JOB
Quote every line as given.

GIVEN MATERIAL

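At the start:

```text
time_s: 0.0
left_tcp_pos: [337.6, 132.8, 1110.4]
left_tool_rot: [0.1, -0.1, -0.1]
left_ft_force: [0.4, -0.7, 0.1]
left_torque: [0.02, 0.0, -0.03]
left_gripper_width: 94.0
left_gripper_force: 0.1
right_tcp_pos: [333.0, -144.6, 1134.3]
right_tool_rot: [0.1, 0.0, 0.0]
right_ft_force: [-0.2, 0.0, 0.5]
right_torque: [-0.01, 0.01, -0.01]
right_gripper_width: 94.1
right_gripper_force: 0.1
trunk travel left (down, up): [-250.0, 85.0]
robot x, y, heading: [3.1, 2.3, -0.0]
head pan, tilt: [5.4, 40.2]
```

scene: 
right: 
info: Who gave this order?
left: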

COMPLETED TASK
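At the start:

```text
time_s: 0.0
left_tcp_pos: [337.6, 132.8, 1110.4]
left_tool_rot: [0.1, -0.1, -0.1]
left_ft_force: [0.4, -0.7, 0.1]
left_torque: [0.02, 0.0, -0.03]
left_gripper_width: 94.0
left_gripper_force: 0.1
right_tcp_pos: [333.0, -144.6, 1134.3]
right_tool_rot: [0.1, 0.0, 0.0]
right_ft_force: [-0.2, 0.0, 0.5]
right_torque: [-0.01, 0.01, -0.01]
right_gripper_width: 94.1
right_gripper_force: 0.1
trunk travel left (down, up): [-250.0, 85.0]
robot x, y, heading: [3.1, 2.3, -0.0]
head pan, tilt: [5.4, 40.2]
```

scene: 
right: 
info: Who gave this order?
left: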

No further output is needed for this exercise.